There was a time when cord blood banking was seen to be a life saviour of sorts. It was being seen as a sure-shot method of addressing all future diseases or problems that can affect the baby. But in many cases, the stored blood also suffers from the same genetic defects and problems that plague the individual. In those cases, the usability of the stored stem cell takes a beating and the entire process – when most needed with the onslaught of some life-threatening condition of your baby – proves to be futile.
There is also a debate between which is a better option: private stem cell banking or public stem cell banking. Many countries like France and Italy have banned private stem cell banking. They recommend that parents should donate cord blood to public banks, making them freely available to anyone who needs it.
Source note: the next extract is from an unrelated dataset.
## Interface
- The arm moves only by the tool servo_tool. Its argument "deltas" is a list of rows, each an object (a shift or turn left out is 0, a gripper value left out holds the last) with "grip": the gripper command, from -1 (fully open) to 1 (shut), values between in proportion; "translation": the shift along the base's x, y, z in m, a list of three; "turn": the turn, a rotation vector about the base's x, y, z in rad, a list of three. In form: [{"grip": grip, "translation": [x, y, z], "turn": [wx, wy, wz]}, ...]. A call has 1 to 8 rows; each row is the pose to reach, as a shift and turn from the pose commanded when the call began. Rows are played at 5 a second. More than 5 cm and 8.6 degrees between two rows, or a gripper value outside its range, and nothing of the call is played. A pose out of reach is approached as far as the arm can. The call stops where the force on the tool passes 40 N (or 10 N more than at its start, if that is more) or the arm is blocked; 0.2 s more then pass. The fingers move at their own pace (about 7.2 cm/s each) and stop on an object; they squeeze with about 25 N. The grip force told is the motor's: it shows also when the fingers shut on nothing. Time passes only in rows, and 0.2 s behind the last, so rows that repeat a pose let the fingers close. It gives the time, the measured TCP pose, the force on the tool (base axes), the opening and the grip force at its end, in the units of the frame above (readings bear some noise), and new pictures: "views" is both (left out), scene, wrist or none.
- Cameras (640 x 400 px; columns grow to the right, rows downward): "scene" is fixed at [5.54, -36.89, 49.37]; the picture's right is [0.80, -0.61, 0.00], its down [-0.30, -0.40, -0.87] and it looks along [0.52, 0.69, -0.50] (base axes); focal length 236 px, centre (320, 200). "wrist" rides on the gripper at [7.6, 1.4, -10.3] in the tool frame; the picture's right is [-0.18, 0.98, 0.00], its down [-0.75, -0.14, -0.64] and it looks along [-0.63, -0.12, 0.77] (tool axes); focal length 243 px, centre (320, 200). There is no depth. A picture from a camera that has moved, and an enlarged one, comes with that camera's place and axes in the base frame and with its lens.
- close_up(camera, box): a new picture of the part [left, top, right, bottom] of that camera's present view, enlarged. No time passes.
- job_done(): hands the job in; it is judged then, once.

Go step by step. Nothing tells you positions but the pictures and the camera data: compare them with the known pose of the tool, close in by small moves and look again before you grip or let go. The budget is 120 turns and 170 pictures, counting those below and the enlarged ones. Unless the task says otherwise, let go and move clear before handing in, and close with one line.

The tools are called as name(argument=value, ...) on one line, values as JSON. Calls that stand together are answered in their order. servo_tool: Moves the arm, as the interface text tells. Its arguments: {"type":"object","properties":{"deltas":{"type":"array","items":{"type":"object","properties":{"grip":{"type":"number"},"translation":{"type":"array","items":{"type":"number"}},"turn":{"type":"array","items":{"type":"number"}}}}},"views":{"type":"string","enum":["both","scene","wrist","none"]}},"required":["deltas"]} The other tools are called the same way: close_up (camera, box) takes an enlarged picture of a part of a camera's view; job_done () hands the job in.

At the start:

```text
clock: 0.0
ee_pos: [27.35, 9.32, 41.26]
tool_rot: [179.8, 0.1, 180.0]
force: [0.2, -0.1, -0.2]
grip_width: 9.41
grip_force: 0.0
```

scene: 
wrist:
The third point to consider and debate is the associated cost of the process and the return on investment. Stem cell banking is a lengthy process that generally involves payment in two phases.
One, is the initial enrollment fee that can be anything between ₹5,000 and ₹20,000 INR. Second, is the storage fee that can range from anything between ₹20,000 and ₹3,00,000 in general cases.
In today’s times raising a kid is, in itself, a costly investment. So whether this large sum of money should be spent towards a process that may or may not be necessary in future – and if necessary whether would prove to be helpful or not – is another debate altogether!
Doctors do not push for stem cell banking proactively to all parents. However, given the somewhat rising affluence of expecting parents and the rising awareness in society about the success of stem cell banking, if parents themselves show an interest towards the procedure, then doctors mostly always show the green signal.
The last moot point to consider for stem cell banking is its effectiveness in treating different diseases and the multifarious ways in which banking centres highlight the cell’s omnipotency. As a matter of fact, there is a lot of work that is being done dealing with embryonic stem cells, which are believed to perhaps have greater ability to develop into more different types of cells than stem cells in cord blood do.
Also there is dispute over the amount of cord blood that is harvested because many times the amount that has been kept stored over the years, do not contain enough stem cells to treat adults. There is confusion over how many years the frozen units will remain viable.
Leukemia – one serious disease that is claimed to be cured with stem cell banking – may get cured with just chemotherapy. It wouldn’t really necessitate the usage of a child’s already diseased blood. Such claims made by banks also add to the confusion in the parents’ minds. In fact, in many cases the stored stem cells are used for treating some family member with a disease, instead of the child himself – then the argument veers to why should the parents pay so much to bank their child’s blood which may come of use to not their own child, but to someone in the family?